3. D'autre part, selon l'article 2 du CCAG auquel l'article 2 du CCAP ne déroge pas sur ce point : " () Le représentant du pouvoir adjudicateur est le représentant du maître de l'ouvrage, dûment habilité par ce dernier à l'engager dans le cadre du marché et à le représenter dans l'exécution du marché ". L'article 3 de la loi du 12 juillet 1985 relative à la maîtrise d'ouvrage publique alors en vigueur dispose que : " Dans la limite du programme et de l'enveloppe financière prévisionnelle qu'il a arrêtés, le maître de l'ouvrage peut confier à un mandataire, dans les conditions définies par la convention mentionnée à l'article 5, l'exercice, en son nom et pour son compte, de tout ou partie des attributions suivantes de la maîtrise d'ouvrage : () 4° () gestion du contrat de travaux ; 5° Versement de la rémunération de la mission de maîtrise d'œuvre et des travaux ; 6° Réception de l'ouvrage et accomplissement de tous actes afférents aux attributions mentionnées ci-dessus. () ".

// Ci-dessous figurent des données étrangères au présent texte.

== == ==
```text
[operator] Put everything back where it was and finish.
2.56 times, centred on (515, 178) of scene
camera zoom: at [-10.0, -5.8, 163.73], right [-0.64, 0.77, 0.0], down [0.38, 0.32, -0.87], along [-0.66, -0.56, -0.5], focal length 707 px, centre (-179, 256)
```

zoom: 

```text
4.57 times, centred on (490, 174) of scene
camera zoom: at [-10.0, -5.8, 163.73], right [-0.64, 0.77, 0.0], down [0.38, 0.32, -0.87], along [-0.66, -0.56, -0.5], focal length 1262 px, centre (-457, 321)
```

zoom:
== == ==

4. Enfin, selon la convention de mandat conclue entre le CCAS de Val-de-Meuse et la société anonyme d'économie mixte Haute-Marne Aménagement, à laquelle s'est substituée la SOLOREM par l'avenant n° 3 à ce contrat, signé le 20 octobre 2016 : " Conforment aux dispositions des articles 3 et suivants de la loi précitée du 12 juillet 1985, la collectivité donne mandat à la société pour exercer, au nom et pour son compte, les attributions suivantes : () versement de la rémunération de la mission de maîtrise d'œuvre et du prix des travaux () ; suivi du chantier sur les plans technique, financier et administratif () ".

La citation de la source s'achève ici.